Collected data
────

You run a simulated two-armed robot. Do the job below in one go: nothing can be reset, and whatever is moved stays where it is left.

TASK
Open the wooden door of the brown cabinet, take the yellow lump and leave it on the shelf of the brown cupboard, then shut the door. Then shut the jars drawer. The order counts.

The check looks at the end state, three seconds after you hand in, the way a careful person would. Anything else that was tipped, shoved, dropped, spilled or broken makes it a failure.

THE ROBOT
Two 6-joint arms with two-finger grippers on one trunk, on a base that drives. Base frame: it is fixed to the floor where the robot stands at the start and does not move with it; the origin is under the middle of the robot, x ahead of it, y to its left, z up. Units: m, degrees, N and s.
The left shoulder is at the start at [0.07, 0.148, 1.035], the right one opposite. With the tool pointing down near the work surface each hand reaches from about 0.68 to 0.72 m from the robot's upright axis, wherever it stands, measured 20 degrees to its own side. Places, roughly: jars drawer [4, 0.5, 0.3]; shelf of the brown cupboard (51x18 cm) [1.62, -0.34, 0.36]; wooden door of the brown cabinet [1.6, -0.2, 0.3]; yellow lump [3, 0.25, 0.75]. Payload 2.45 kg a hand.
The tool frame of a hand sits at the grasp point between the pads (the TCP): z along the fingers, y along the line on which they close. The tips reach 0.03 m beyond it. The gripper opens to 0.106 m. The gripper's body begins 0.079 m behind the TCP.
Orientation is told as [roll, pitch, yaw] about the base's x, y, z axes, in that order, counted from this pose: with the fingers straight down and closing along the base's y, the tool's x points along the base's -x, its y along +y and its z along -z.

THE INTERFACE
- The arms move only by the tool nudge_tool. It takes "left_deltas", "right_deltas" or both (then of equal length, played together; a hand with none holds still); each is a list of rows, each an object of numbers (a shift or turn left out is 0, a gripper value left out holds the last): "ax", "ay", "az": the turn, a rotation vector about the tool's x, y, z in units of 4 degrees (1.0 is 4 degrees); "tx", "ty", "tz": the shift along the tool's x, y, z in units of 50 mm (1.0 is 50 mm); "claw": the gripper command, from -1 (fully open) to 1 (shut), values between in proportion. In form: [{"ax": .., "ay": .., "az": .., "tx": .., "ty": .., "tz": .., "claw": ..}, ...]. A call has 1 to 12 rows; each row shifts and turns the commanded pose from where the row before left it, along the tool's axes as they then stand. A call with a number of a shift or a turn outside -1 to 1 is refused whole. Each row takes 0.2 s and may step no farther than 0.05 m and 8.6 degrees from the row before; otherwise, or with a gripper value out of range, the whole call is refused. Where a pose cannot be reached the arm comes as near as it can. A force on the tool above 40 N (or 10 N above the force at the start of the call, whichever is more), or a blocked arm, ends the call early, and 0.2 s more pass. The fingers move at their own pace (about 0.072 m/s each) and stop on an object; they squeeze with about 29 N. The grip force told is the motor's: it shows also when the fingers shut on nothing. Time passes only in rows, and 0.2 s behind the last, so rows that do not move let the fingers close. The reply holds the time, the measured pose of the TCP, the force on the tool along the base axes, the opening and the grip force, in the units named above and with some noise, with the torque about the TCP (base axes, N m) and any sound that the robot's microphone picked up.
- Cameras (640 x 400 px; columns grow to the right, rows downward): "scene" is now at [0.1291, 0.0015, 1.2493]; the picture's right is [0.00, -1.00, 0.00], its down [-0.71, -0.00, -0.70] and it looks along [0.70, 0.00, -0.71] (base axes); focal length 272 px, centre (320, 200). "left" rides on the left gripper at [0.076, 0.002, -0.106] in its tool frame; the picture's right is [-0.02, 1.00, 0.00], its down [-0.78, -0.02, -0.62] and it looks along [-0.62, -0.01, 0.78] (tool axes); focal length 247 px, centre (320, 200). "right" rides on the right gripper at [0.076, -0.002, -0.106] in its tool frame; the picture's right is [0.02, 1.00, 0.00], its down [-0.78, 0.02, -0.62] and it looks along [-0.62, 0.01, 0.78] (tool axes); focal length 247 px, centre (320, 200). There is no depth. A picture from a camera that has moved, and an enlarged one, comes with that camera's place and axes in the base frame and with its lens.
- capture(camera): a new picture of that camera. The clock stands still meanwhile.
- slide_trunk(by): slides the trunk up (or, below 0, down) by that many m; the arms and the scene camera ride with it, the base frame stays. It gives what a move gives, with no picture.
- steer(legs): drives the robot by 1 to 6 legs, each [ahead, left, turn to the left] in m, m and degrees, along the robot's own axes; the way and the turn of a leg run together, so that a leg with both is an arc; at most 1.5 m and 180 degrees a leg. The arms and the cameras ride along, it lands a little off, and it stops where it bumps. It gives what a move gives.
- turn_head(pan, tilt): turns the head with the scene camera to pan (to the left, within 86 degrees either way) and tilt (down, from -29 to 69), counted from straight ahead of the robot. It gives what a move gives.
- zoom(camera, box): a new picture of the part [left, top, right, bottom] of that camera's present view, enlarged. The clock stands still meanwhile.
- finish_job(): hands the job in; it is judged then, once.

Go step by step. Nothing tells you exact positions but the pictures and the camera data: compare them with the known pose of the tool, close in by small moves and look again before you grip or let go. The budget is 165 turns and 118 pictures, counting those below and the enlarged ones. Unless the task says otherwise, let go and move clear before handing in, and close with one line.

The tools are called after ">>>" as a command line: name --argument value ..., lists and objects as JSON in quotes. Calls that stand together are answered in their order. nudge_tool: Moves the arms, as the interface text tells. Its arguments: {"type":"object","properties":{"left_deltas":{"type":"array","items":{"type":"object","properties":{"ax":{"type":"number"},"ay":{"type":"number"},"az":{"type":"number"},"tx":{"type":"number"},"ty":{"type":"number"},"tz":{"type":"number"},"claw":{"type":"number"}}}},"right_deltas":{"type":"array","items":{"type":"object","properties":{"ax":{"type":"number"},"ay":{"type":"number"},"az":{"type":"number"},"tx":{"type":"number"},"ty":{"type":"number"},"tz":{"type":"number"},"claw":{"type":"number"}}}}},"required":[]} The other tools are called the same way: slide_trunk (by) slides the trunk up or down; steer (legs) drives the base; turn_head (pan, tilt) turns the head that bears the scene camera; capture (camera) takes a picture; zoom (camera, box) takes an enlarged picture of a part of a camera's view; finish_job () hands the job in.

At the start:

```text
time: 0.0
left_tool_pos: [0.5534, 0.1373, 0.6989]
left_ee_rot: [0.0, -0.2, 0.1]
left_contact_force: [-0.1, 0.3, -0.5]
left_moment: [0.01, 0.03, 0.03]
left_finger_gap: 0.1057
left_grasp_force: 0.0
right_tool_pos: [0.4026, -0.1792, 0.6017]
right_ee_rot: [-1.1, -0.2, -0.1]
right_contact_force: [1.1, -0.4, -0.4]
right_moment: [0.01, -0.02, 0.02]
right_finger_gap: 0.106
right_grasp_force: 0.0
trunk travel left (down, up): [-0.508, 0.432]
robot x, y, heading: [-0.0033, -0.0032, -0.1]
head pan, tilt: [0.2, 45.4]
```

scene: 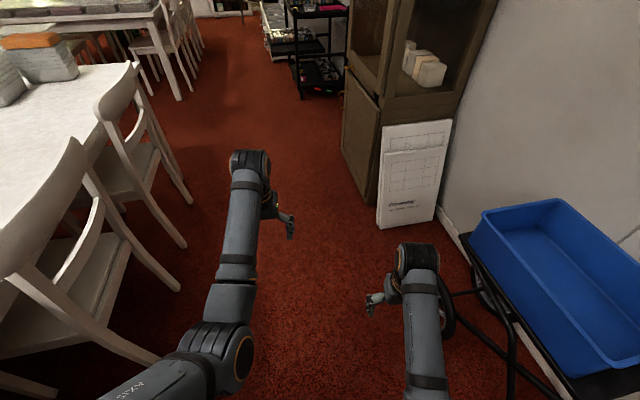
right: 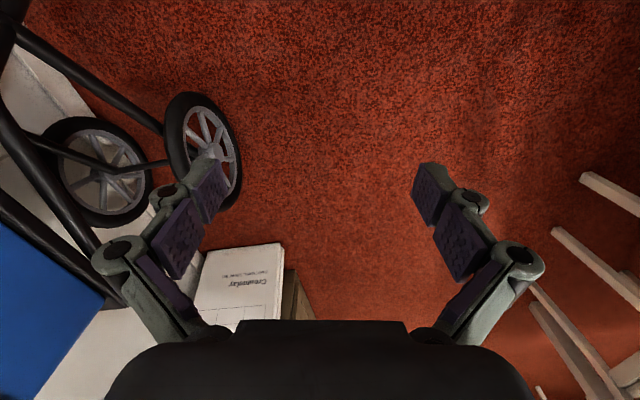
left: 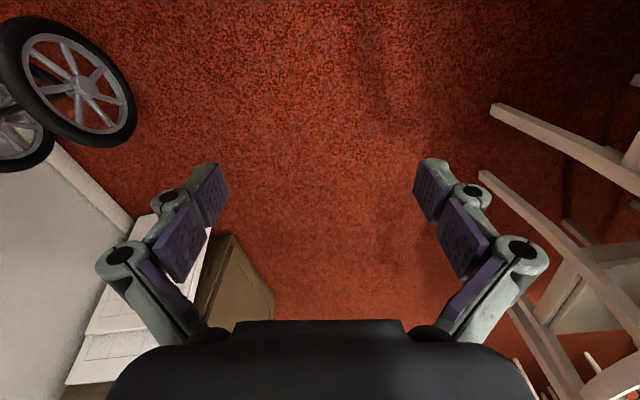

────

Given task
Exactly the lines from the line with "The check looks" to the line with "Two 6-joint arms", both included, are to be extracted, and no others. The answer is a numbered list with one line in each place and no blank lines.

Exercise output
1. The check looks at the end state, three seconds after you hand in, the way a careful person would. Anything else that was tipped, shoved, dropped, spilled or broken makes it a failure.
2. THE ROBOT
3. Two 6-joint arms with two-finger grippers on one trunk, on a base that drives. Base frame: it is fixed to the floor where the robot stands at the start and does not move with it; the origin is under the middle of the robot, x ahead of it, y to its left, z up. Units: m, degrees, N and s.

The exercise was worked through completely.